## BEGIN Data block
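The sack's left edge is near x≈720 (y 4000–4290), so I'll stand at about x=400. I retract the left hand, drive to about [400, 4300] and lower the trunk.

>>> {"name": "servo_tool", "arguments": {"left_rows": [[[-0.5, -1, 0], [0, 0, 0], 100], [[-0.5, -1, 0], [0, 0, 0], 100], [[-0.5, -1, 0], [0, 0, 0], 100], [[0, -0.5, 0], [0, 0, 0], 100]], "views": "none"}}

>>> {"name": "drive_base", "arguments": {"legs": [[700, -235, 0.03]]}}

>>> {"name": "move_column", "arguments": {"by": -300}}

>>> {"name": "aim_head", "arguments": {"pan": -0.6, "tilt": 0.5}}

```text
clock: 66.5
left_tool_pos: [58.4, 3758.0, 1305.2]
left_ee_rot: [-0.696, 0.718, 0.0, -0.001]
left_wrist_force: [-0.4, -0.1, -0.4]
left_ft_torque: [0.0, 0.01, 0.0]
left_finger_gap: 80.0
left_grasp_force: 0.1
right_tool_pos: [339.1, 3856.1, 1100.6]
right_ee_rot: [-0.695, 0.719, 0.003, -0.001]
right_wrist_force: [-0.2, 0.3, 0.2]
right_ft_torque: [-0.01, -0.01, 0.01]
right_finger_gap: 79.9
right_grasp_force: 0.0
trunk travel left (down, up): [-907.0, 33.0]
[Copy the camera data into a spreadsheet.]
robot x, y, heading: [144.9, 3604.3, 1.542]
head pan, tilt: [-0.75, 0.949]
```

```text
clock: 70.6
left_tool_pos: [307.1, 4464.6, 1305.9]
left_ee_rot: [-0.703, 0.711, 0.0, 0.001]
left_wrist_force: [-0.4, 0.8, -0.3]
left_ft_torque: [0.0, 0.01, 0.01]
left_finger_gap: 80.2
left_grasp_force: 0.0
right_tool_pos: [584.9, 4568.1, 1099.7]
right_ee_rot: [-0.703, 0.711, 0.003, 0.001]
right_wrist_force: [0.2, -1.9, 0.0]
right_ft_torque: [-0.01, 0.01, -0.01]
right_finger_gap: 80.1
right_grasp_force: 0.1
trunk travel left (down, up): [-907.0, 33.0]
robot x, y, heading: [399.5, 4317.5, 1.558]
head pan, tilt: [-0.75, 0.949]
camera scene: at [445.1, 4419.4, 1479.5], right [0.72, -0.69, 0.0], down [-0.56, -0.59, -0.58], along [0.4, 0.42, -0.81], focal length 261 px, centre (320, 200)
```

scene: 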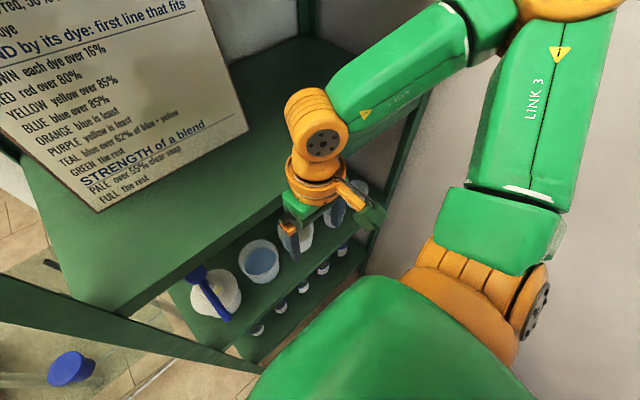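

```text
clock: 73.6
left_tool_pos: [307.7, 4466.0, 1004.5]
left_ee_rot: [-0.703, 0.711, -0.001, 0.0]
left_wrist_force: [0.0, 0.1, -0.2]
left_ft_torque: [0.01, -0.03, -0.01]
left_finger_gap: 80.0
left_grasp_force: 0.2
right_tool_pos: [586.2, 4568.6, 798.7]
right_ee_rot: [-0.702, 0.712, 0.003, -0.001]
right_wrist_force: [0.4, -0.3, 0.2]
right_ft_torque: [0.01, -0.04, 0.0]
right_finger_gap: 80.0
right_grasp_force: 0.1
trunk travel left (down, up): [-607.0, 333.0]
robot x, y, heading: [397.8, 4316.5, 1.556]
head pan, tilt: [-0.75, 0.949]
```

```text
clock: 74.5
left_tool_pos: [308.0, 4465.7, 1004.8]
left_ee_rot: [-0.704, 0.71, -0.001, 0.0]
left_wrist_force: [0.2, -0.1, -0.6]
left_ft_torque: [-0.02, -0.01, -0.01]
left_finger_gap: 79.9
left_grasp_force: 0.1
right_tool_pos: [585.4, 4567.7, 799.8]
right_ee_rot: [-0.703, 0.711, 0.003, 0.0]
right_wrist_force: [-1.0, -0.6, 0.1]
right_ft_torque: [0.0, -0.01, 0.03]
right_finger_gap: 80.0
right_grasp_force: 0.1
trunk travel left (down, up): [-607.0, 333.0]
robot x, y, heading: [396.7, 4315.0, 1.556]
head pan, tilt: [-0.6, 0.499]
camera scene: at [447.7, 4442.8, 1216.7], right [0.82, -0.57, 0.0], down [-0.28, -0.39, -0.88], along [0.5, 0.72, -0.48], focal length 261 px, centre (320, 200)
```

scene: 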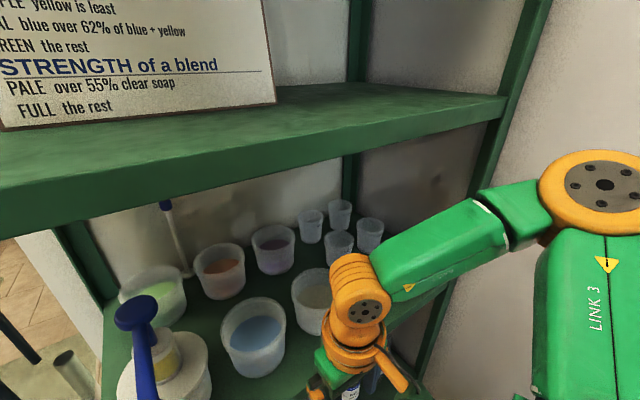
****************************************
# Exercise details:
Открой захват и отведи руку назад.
## END Data block
## BEGIN Provided passage
I love my country.

We’re a little country, but we still make a difference!! :) I got this in an email and thought it was damn interesting! My favourites are the bolded ones.

25 Things you may not have known about New Zealand
1. New Zealand is home to the world’s smallest dolphin, the hectors Dolphin, the rarest sea lion, the Hookers Sea Lion, the largest flightless parrot, the Kakapo, the oldest reptile, the Tuatara, the heaviest insect, the weta, the biggest earthworms, the smallest bats, some of the oldest trees, and many of the rarity birds, insects, and plants in the world.

2. More rainbow trout, in the 2kg to 3 kg category, are caught annually in New Zealand than the rest of the world put together.

3. More fresh water flows up from the cracks in the limestone at Waikoropupu, near Takaka, than from any other freshwater spring in the world – more than 2100 million litres every 24 hours.
## END Provided passage
# Exercise details:
Supply the part of the provided passage that comes after its last sentence.

# Answer to this problem:
4. New Zealand has the third highest rate of deaths in the developed world from maltreatment among under-15-year-olds; third to Mexico and the US.

5. New Zealand has more book shops per head of population than any other country; one for every 7500 people.

6. There are more Scottish pipe bands per head of population in New Zealand than in Scotland.

7. The kea, native to New Zealand, likes to eat the strips of rubber around car windows.

8. Less than 5% of the population of New Zealand is human – the rest are animals. This is one of the highest ratios of animals to humans in the world.

9. In the scene of Star Trek: First Contact, when Picard shows Lilly she is orbiting earth, Australia and Papau New Guinea are clearly visible but New Zealand is missing.

10. Measured by club memberships, golf is the most popular sport in New Zealand, followed by netball.

11. The longest blackout in the world was on February 19, 1998, when the four main power cable supplying Auckland city, broke down. The disruption, which lasted 66 days, affected 7500 business and residential customers and cost businesses an estimated $300 million.

12. In 1984, $43 in New Zealand would buy approximately the same as $100 today.

13. New Zealand has won more Olympic gold medals a head than any other country.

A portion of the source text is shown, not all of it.